Managing financial crises (with Gianluca Benigno and Alessandro Rebucci)
Bianchi and Mendoza (2018) characterize the optimal time-consistent debt tax that implements the constrained efficient allocation and suggest that the key element of the optimal policy is its ex-ante (tax) component. We show that the ex-post (subsidy) component of the optimal policy---active when the collateral constraint binds akin to classic lending of last resort interventions---is critical for its effectiveness and welfare gains. When we restrict the optimal time-consistent policy problem to ex-ante interventions only, we find that the resulting policy entails welfare losses. The (time-inconsistent) ex-ante component of the unrestricted policy generates significantly smaller welfare gains than the optimal time-consistent policy.
Financial constraints, risk sharing, and optimal monetary policy
I characterize optimal government policy in a sticky-price economy with different types of consumers and endogenous financial constraints in the banking and entrepreneurial sectors. The competitive equilibrium allocation is constrained inefficient due to a pecuniary externality implicit in the collateral constraint and other externalities arising from consumer type heterogeneity. These externalities can be corrected with appropriate fiscal instruments. Independently of the availability of such instruments, optimal monetary policy aims to achieve price stability in the long run and approximate price stability in the short run, as in the conventional New Keynesian environment. Compared to the competitive equilibrium, the constrained efficient allocation significantly improves between-agent risk sharing, approaching the unconstrained Pareto optimum and leading to sizable welfare gains. Such an allocation has lower leverage in the banking and entrepreneurial sectors and is less prone to the boom-bust financial crises and zero-lower-bound episodes observed occasionally in the decentralized economy.
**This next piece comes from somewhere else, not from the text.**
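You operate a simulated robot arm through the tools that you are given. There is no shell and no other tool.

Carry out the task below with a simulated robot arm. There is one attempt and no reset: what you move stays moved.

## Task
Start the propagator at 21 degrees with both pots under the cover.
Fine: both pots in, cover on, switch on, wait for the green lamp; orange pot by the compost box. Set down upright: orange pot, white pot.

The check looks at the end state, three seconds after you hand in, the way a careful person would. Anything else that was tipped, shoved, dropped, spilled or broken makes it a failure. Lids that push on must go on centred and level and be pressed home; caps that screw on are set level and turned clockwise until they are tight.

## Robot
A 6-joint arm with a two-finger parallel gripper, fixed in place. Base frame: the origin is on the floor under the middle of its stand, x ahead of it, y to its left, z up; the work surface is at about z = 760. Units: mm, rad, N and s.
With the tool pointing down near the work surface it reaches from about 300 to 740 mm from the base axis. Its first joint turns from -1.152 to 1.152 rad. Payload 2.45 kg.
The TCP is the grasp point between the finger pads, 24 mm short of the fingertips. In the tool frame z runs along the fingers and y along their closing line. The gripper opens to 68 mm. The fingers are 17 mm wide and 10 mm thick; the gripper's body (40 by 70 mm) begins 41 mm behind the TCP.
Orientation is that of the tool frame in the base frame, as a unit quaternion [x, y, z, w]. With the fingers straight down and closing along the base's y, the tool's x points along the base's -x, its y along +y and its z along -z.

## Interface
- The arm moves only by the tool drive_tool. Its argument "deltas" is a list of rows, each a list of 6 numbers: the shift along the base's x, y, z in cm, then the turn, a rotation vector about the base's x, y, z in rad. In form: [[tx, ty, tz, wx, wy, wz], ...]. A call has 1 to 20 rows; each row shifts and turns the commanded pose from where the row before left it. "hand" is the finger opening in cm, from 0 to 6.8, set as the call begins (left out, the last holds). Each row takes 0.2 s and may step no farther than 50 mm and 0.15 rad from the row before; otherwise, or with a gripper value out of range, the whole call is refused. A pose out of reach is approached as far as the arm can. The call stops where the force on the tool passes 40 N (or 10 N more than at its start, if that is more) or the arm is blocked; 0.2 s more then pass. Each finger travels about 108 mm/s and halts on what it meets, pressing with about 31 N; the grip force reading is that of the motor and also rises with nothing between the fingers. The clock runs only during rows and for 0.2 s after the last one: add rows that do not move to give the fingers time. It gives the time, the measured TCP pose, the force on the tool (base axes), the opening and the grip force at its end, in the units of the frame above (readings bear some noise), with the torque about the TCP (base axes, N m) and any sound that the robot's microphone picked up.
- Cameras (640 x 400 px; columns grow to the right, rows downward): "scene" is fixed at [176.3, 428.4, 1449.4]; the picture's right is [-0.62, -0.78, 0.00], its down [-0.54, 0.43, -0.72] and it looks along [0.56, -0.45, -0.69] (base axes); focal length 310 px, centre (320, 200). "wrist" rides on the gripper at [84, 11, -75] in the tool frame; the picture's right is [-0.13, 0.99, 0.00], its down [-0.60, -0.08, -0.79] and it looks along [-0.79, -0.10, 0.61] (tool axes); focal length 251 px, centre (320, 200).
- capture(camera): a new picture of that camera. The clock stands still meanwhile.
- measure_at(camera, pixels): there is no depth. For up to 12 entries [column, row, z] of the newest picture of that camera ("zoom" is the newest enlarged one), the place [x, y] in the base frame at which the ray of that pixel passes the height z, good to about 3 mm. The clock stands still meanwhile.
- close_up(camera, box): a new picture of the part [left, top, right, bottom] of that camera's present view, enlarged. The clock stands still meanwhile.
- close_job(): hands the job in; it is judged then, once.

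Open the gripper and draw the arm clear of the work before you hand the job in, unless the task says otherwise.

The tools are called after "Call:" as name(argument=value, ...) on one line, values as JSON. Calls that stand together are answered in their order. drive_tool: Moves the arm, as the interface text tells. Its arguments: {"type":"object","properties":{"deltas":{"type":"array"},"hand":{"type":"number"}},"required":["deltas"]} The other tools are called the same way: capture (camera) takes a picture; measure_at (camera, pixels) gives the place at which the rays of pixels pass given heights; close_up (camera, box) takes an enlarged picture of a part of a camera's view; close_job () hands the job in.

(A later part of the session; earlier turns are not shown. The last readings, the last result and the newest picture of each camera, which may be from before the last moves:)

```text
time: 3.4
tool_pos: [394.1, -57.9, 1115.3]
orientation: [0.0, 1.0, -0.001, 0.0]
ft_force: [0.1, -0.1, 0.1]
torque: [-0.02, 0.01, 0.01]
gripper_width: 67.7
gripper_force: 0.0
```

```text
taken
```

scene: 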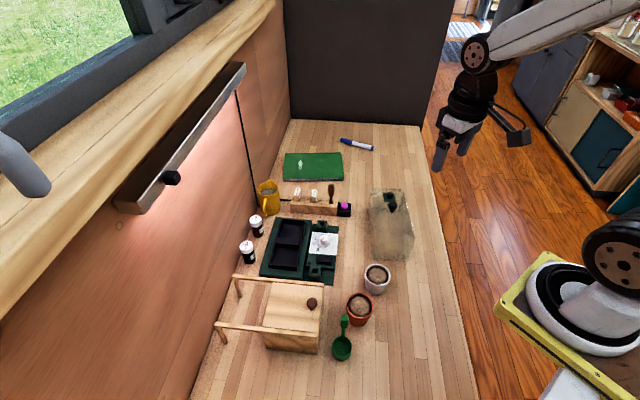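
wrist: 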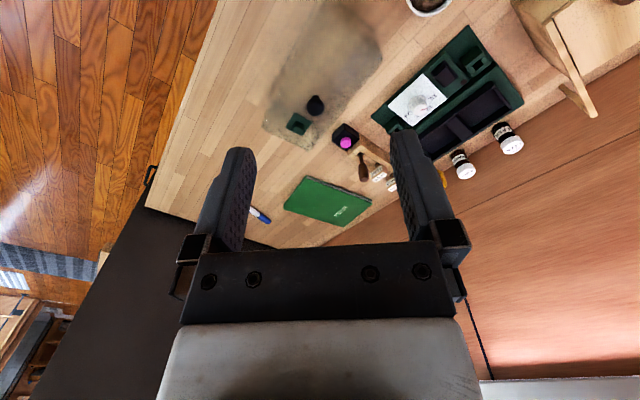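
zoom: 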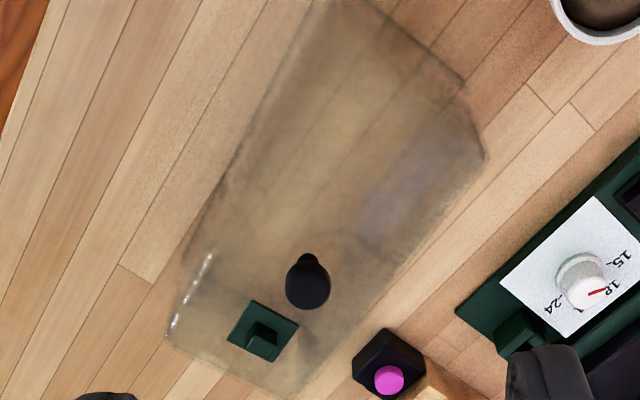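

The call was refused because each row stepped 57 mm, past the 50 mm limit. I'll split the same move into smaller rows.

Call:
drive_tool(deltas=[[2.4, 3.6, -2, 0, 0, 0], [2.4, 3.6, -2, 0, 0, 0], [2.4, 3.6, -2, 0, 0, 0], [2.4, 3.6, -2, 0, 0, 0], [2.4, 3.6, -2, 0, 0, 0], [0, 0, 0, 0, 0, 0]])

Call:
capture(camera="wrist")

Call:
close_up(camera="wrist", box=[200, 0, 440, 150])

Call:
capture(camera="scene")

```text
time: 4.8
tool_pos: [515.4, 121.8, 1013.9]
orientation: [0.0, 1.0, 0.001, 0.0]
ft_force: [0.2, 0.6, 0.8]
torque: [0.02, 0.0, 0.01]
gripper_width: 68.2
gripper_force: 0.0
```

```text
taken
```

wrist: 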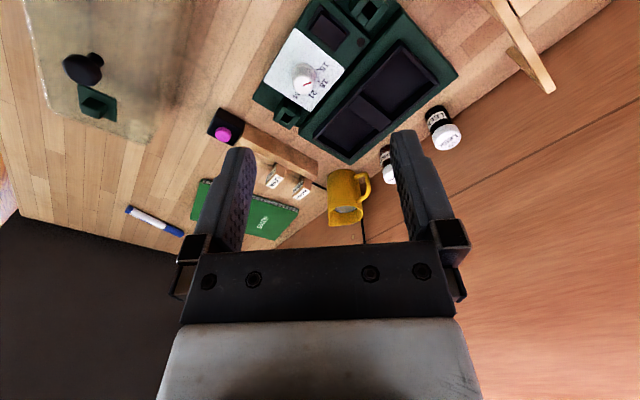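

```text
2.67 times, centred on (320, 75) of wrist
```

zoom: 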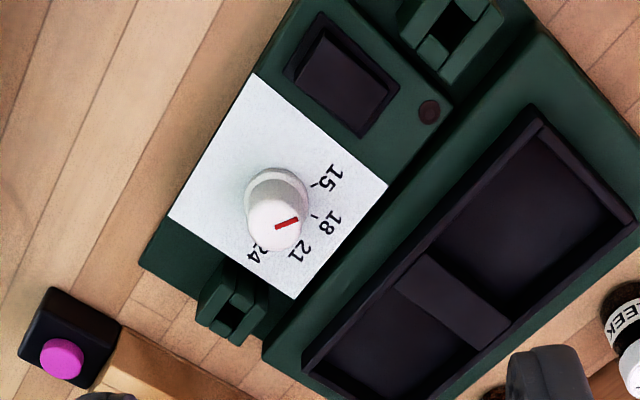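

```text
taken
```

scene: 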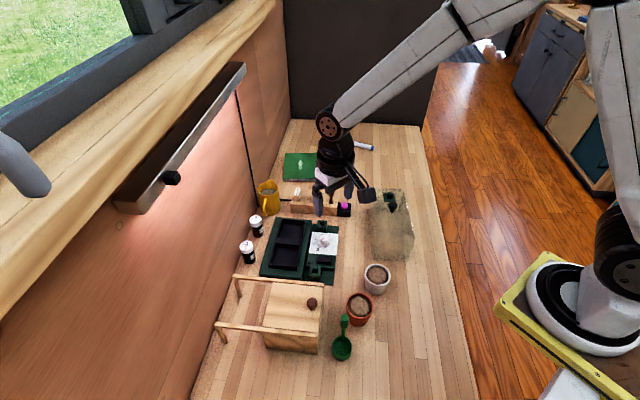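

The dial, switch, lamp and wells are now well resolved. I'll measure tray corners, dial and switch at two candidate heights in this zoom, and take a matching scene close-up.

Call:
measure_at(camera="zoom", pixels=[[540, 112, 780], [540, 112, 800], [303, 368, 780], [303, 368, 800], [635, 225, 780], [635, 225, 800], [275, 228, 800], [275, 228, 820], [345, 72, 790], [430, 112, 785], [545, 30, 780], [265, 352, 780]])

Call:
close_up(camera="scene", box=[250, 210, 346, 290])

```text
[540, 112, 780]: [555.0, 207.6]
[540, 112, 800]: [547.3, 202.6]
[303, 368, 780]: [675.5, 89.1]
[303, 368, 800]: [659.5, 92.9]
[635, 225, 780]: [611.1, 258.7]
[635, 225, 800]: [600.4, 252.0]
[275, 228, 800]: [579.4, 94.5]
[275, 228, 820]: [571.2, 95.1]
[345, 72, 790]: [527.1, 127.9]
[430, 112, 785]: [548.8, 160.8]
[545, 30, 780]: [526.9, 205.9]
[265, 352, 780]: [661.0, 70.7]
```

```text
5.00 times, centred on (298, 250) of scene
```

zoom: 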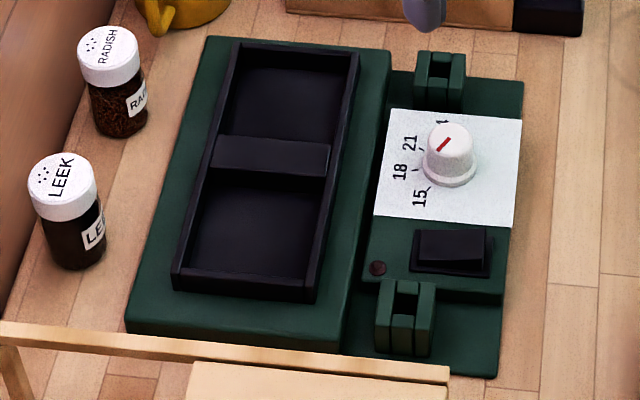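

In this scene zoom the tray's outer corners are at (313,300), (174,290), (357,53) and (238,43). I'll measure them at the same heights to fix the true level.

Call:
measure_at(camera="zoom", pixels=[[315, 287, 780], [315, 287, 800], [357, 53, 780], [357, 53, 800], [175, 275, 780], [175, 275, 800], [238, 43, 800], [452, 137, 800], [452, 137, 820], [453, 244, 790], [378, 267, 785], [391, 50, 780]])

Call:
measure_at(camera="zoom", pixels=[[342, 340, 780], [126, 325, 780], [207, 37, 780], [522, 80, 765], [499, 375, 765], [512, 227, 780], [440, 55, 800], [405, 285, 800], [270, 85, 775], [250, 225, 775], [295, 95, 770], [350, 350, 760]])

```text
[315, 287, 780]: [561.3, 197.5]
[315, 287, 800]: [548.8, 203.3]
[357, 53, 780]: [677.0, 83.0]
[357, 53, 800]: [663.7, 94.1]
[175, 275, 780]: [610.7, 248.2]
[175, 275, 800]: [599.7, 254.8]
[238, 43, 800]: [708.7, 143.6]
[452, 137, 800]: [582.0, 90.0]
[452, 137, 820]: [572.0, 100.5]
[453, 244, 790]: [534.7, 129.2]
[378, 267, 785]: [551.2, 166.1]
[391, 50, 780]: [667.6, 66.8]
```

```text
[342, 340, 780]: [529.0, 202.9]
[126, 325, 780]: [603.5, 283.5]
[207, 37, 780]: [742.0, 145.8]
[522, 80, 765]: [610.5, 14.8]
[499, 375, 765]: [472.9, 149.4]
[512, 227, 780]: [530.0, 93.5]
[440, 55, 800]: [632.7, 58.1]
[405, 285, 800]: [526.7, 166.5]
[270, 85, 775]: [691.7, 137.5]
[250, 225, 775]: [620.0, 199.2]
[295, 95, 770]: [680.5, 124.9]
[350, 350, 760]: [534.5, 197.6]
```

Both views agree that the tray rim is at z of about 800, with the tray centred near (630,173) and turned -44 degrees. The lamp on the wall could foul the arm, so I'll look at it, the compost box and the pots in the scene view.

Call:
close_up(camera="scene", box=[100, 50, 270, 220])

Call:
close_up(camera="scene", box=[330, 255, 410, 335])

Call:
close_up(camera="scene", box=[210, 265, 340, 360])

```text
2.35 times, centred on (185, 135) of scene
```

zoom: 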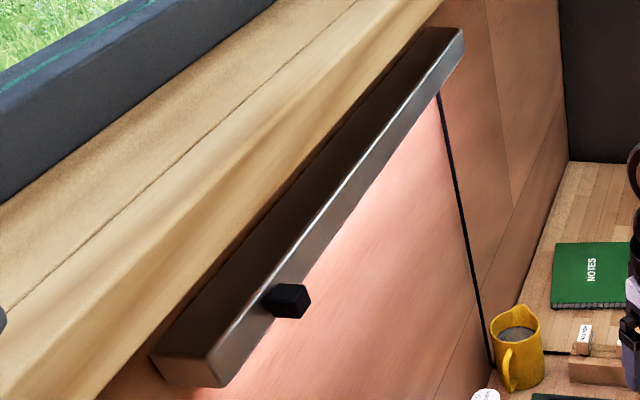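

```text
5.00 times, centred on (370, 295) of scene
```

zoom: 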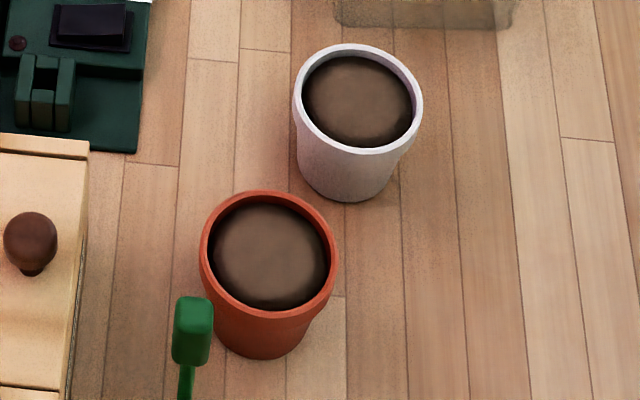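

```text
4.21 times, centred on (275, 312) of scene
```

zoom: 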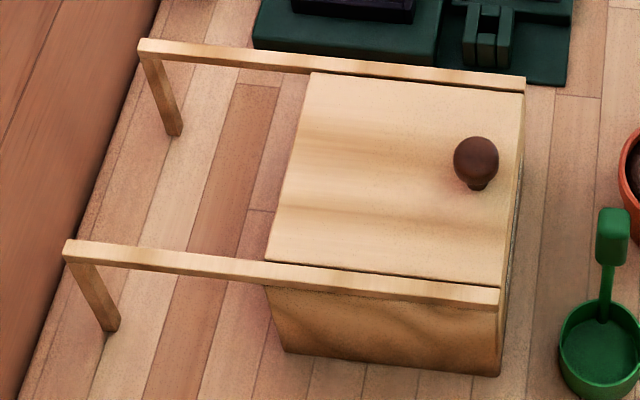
Financial dollarization, exchange rate, and macroprudential policy (with Cheng Ding and Vivian Yue)
Financial dollarization is widespread in emerging economies. On the one hand, liability dollarization makes borrowers more vulnerable to currency crises. On the other hand, credit dollarization serves as an insurance device for domestic savers. We consider a small open economy, in which domestic households and experts trade in home-currency assets, foreign investors trade with domestic agents in foreign-currency assets, and the price-setting for nontradable goods is subject to a nominal rigidity. The optimal exchange rate policy must account for both the price distortions and the costs and benefits of financial dollarization.
Informality and macroprudential policy (with Carla Moreno)
We study how occasionally binding endogenous collateral constraints affect entrepreneurs' decisions to hire workers on an informal basis. By increasing the share of informal but less productive workers, entrepreneurs require less working capital and can borrow more in the financial market. On the other hand, lower average labor productivity decreases output, the demand for capital, and the collateral asset price, tightening the financial constraint. Nonlinear trade-offs arise when the optimal quantity of borrowing approaches the net value of collateral.
Labor migration and offshoring in markets with self-selection (with Federico Mandelman)
We study the general equilibrium effects of unskilled labor migration and skilled labor offshoring. Unskilled workers are employed in the domestic and foreign nontradable sectors. Skilled workers self-select into a nontradable or tradable sector based on the realization of a stochastic productivity. As unskilled immigration increases, the equilibrium wage in the domestic nontradable sector falls, and domestic skilled workers reallocate from the nontradable to the tradable sector. The aggregate domestic labor supply falls, and the aggregate consumption increases; consequently, welfare increases.